Considering an internal audit, the audit committee has to ensure that the internal control and risk management systems are in place, and reports to the board about recommendations implemented to remedy any identified weaknesses. This helps to limit fraud, errors in financial reporting and managerial misuse of shareholders' funds for non-profitable projects. Besides, audit committees require meeting the heads of finance, accounting, treasury and internal audit at meetings in the absence of executive officer. This can serve the interests of shareholders by effectively strengthening the audit committee's control over managers and limiting managerial unethical practices (Yakubu et al., 2022).
In this respect, Parker et al. (2015) found that the probability of detecting and reporting control problems is more prevalent when the audit committee includes female directors. Consequently, a female presence on an audit committee may enhance the internal control effectiveness that is positively and significantly associated with the dividend policy (Gontara, 2020), which is consistent with the outcome hypothesis.
By another side, as female directors are more risk averse and prudent compared to their male counterparts (Saona et al., 2019; Gavious et al., 2012), their representation on an audit committee is positively related to accounting conservatism (Ho et al., 2014; Francis et al., 2015), which may lead to a lower dividend distribution such as in case of higher levered firms (Watts, 2003). This is consistent with the substitution hypothesis.
In this study, we conjecture that when women sit on an audit committee, they are likely to demand higher dividends because of increased oversight (Jensen, 1986; La Porta et al., 2000). Likewise, Al Farooque et al. (2021), Bae et al. (2021) and Lin and Lin (2020) showed that dividends and corporate governance mechanisms were complementary and contributed to minimizing agency costs, suggesting that increasing the proportion of female directors on the audit committee is considered effective in enhancing the financial reporting quality, which supposes lower conflicts of interests between managers and shareholders and larger dividend payouts.

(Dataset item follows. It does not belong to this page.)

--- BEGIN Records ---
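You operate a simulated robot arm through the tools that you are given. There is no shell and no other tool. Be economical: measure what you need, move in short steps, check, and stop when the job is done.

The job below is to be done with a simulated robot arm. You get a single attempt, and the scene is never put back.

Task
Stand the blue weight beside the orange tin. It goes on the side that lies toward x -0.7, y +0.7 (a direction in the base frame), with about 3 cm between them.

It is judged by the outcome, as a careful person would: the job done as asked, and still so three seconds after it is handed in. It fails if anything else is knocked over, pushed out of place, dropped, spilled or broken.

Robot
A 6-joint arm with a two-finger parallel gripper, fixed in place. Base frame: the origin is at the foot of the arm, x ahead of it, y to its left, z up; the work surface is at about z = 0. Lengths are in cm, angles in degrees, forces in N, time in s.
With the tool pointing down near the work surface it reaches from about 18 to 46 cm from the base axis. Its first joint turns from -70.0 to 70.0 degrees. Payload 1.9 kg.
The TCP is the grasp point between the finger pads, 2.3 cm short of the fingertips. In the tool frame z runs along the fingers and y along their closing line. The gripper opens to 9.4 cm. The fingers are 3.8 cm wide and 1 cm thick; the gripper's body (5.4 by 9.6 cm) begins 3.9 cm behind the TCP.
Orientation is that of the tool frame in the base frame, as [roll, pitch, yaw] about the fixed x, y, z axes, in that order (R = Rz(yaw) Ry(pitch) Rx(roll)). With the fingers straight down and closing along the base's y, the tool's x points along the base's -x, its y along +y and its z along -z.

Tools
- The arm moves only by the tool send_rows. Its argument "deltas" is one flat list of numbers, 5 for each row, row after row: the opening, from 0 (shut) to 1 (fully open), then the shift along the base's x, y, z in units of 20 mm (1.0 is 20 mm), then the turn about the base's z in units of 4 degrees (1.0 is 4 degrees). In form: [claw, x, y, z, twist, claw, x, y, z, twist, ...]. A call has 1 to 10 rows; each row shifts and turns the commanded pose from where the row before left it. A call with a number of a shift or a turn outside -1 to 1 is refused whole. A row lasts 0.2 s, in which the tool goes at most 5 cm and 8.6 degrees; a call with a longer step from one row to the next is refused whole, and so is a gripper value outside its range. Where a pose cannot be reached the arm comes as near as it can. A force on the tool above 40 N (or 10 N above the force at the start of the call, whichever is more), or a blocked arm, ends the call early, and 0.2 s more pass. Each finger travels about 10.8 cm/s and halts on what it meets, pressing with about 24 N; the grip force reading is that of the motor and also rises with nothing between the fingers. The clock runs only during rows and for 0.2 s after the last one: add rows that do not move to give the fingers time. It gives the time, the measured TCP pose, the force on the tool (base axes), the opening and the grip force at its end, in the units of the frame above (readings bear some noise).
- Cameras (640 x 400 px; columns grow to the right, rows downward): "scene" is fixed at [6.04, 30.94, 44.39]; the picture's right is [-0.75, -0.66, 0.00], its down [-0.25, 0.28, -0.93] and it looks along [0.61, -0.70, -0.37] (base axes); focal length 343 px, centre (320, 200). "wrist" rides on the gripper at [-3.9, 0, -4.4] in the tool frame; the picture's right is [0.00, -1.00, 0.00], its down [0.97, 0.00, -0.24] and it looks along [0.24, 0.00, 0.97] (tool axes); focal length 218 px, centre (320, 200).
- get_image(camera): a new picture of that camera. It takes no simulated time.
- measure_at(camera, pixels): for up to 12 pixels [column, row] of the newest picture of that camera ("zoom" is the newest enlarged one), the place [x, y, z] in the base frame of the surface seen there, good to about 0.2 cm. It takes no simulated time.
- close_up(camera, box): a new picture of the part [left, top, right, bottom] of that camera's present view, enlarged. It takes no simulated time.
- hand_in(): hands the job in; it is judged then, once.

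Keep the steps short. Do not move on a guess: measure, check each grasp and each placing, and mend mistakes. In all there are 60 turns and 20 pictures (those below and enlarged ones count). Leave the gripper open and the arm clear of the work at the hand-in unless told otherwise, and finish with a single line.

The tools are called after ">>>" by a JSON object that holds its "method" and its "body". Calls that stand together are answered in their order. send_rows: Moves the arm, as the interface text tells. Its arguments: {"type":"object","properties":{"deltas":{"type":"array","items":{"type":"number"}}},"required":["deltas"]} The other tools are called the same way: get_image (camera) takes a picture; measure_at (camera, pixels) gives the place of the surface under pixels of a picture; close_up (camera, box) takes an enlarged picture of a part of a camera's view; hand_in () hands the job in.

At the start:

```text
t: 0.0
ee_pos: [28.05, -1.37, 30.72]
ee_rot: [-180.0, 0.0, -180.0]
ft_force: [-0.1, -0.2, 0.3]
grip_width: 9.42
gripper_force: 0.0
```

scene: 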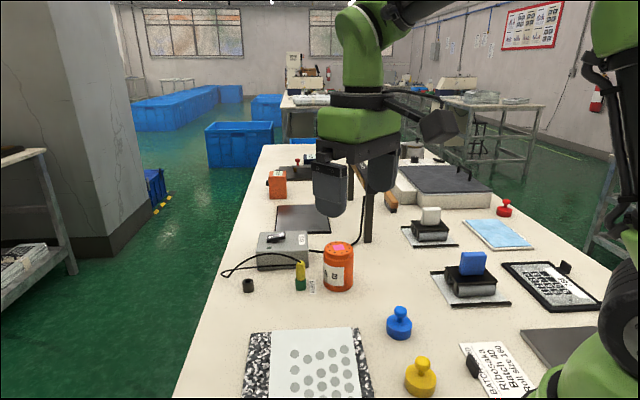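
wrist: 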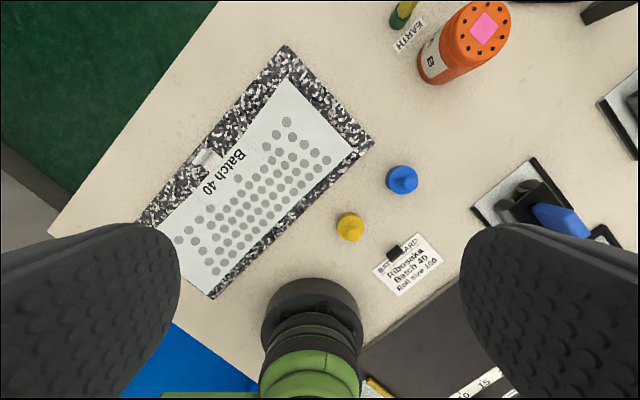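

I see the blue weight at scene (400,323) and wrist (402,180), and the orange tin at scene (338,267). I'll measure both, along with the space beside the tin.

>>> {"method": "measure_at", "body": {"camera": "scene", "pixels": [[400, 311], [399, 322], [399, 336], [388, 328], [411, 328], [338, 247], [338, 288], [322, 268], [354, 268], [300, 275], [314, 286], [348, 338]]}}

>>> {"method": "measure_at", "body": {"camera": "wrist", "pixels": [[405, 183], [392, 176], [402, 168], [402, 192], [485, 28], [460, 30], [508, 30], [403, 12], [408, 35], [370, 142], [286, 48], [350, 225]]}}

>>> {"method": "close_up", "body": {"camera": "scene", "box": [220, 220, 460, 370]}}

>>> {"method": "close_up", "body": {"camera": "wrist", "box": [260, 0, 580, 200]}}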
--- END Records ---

Accordingly, we test the following hypothesis:
Hypothesis: The proportion of female directors on the audit committee has a positive effect on the dividend payout.
2.2. Data and methodology
2.2.1. Data
Our initial sample consisted of non-financial firms listed on the Société des Bourses Françaises 120 (SBF 120) index for the period between 2012–2019. We deleted companies with missing data from our sample. Therefore, the final sample consisted of 640 firm-year observations from 80 companies. The corporate governance data were hand collected from annual reports. Financial data were obtained from the Datastream database.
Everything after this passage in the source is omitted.